**WHAT TO WORK ON**
Extract each line containing the string "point".

**DATA**
** Begin **

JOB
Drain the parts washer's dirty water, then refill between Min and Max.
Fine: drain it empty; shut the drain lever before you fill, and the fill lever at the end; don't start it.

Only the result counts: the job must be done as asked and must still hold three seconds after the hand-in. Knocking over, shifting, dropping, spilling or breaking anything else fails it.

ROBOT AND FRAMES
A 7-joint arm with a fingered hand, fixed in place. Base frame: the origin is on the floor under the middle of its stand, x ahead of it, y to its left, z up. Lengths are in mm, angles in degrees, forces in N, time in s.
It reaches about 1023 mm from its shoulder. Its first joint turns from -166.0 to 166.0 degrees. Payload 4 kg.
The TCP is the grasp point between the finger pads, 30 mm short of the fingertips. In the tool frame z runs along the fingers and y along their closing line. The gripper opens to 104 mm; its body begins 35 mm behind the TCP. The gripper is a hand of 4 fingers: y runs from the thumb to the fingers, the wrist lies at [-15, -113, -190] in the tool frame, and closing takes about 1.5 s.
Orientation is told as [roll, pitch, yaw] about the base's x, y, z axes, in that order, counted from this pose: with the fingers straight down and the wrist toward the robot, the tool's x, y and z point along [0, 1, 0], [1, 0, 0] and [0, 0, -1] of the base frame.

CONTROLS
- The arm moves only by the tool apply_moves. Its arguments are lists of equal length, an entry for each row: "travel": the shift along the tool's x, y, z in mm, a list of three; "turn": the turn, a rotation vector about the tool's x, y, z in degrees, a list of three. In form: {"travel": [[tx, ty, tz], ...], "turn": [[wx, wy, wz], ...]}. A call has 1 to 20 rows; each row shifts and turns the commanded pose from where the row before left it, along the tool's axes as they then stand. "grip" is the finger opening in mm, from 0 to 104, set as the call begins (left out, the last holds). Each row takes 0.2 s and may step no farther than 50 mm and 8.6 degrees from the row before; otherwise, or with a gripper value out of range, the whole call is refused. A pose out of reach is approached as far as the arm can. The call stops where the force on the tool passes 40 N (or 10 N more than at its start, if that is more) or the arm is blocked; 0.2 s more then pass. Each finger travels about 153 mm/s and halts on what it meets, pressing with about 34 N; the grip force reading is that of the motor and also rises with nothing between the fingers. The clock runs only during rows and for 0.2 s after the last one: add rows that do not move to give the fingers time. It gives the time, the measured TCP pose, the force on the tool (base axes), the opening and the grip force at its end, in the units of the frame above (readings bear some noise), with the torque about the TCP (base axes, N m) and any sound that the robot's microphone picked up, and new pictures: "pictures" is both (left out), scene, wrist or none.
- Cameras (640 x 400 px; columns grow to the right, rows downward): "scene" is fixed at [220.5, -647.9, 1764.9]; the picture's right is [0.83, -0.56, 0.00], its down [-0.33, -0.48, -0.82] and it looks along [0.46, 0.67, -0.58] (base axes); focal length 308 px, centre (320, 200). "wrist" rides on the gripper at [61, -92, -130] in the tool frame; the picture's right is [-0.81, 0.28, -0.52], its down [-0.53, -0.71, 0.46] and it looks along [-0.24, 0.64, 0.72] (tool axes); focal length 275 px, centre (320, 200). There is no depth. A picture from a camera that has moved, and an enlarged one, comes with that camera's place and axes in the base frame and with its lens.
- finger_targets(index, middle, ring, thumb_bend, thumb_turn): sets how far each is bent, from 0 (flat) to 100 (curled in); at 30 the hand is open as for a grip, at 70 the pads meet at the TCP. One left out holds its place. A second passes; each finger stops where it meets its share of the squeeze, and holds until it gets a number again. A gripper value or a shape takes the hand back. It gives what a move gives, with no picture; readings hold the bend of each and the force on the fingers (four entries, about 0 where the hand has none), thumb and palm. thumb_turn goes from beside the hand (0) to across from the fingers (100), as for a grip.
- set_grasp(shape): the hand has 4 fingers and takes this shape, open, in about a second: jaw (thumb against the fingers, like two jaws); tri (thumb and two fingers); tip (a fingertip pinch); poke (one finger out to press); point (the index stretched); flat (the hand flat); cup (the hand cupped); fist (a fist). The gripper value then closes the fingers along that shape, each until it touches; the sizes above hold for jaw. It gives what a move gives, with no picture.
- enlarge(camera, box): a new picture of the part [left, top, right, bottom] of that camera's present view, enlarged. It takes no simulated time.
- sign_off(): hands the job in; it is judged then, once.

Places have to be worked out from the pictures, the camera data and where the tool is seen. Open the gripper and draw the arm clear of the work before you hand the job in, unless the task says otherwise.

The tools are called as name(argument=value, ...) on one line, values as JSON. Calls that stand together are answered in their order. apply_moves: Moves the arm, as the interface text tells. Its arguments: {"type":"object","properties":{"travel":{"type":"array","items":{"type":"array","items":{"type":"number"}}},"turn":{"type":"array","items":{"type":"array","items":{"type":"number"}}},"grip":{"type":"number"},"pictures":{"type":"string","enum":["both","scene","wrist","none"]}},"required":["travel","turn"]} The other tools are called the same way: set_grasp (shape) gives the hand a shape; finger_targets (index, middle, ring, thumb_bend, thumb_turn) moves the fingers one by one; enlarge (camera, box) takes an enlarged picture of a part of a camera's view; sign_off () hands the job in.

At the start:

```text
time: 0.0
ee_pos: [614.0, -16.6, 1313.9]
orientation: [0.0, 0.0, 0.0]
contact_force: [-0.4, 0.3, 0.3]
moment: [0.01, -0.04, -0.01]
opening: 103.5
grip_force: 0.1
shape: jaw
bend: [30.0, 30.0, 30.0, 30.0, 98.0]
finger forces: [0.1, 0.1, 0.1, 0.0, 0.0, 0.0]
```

** End **

**SOLUTION TO THE EXERCISE**
The TCP is the grasp point between the finger pads, 30 mm short of the fingertips. In the tool frame z runs along the fingers and y along their closing line. The gripper opens to 104 mm; its body begins 35 mm behind the TCP. The gripper is a hand of 4 fingers: y runs from the thumb to the fingers, the wrist lies at [-15, -113, -190] in the tool frame, and closing takes about 1.5 s.
Orientation is told as [roll, pitch, yaw] about the base's x, y, z axes, in that order, counted from this pose: with the fingers straight down and the wrist toward the robot, the tool's x, y and z point along [0, 1, 0], [1, 0, 0] and [0, 0, -1] of the base frame.
- set_grasp(shape): the hand has 4 fingers and takes this shape, open, in about a second: jaw (thumb against the fingers, like two jaws); tri (thumb and two fingers); tip (a fingertip pinch); poke (one finger out to press); point (the index stretched); flat (the hand flat); cup (the hand cupped); fist (a fist). The gripper value then closes the fingers along that shape, each until it touches; the sizes above hold for jaw. It gives what a move gives, with no picture.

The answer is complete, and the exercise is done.